Больше века прошло с тех пор, но волнуемся и мы, особенно если в Риме доведется нам вспомнить этот рассказ; только хочется нам крикнуть, в разногласии с Анненковым: Николай Васильевич, другие главы лучше! Все в живой записи этой с полной ясностью развернуто перед нами — и счастливая римская жизнь в пору полного расцвета сил, и торжественная плавность чтения, подчеркивающая значительность каждого слова, звука, ритмического хода, смыслового оттенка, и эта упоенность собственным творением, столь для Гоголя характерная и связанная как с вернейшими победами его гения, так и со срывами, от которых и самый этот гений его не уберег. Не то чтобы не было у него критического чутья и критического отношения к собственным писаниям, но критика эта являлась у него, по-видимому, слишком поздно и приводила не столько к поправкам, сколько к полному зачеркиванию написанного, а то и к отказу от выполнения дорогих ему когда-то замыслов — гордых, но неосуществимых замыслов, вроде преображения Чичикова и всего чичиковского мира: ад, чистилище, рай по образцу дантовой Комедии. Порой даже независимо от таких совсем уж недоступных ему полетов, он от некоторого переигрывания или от подслащивания, когда переигрывание замечал, удержаться был не в силах. Не совсем свободна от этого и та шестая глава «Мертвых душ», что во вдохновенном чтении его так восхитила Анненкова. Это относится особенно к начальным лирическим ее страницам, но переигран отчасти и сам Плюшкин, в отличие от Ноздрева, Коробочки, Собакевича, а затем не без сентиментальности смягчен. И уж особенно переигрывание это угрожало Гоголю там, где искушала его ходульность, принимаемая за возвышенность, и красивость, казавшаяся ему красотою. Тут-то и появлялись у него «венцы создания» и «гибкие пантеры». А когда вспомнишь о картинах в гостиной Собакевича — «Маврокордато в красных панталонах и мундире с очками на носу, Миаули, Канари… Все эти герои были с такими толстыми ляжками и такими неслыханными усами, что дрожь проходила по телу», — пожалуй, и поймешь, почему сожжена была вторая часть «Мертвых душ». Нельзя же об этаких героях, как нельзя и о самом Собакевиче или Чичикове, всерьез, как о «южной красе» и об «античной дышащей ноге» альбанки Аннунциаты…
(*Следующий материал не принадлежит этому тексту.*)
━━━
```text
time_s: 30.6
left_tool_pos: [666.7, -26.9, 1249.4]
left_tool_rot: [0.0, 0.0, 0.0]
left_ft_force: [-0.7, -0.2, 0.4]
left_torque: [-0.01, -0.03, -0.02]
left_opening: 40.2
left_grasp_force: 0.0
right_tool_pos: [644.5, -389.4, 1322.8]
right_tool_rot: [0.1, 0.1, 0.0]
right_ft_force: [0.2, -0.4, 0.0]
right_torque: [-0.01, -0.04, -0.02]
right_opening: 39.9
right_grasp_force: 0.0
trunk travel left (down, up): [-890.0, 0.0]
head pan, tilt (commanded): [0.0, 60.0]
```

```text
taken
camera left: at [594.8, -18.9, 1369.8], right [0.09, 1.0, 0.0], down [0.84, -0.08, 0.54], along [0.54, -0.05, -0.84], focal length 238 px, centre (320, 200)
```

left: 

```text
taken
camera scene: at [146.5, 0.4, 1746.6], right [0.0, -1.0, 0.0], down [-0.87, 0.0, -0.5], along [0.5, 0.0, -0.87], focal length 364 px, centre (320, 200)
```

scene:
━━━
Здесь, в это счастливое время, на звавшейся «счастливой» улице была создана одна из удивительнейших книг, какие есть на свете, но и был завязан решающий узел в трагической судьбе Гоголя.

МЫСЛИ О ДОСТОЕВСКОМ

«Времени больше не будет». Это можно сказать себе перед каждым погружением в искусство, все равно, идет ли речь о книге, о картине, о творении музыканта или архитектора. Времени больше не будет, его нет, и на мгновение или надолго, вопреки всем нашим привычкам, условиям, законам, мы меняемся, мы себя и все теряем,— в нас новое небо и новая земля. Это чувство с особенной отчетливостью испытываешь иногда в антракте между двумя действиями «Тристана» или когда, зачитавшись, очнешься посреди Бородинской битвы у Толстого или на острове, где губернаторствует Санчо, у Сервантеса. Однако этот новый мир — я не говорю о музыке, тут дело сложней, но о романе — все-таки не совсем же нам чужд, даже он знакомей знакомого, родней родного, он построен целиком из материалов нашего, старого мира: мы узнаем каждую балку, каждый кирпич; лишь применены они иначе, с другой целью, в другой связи, сочетаясь в ином целом…

Так ли у Достоевского? Кажется, не так, не только так.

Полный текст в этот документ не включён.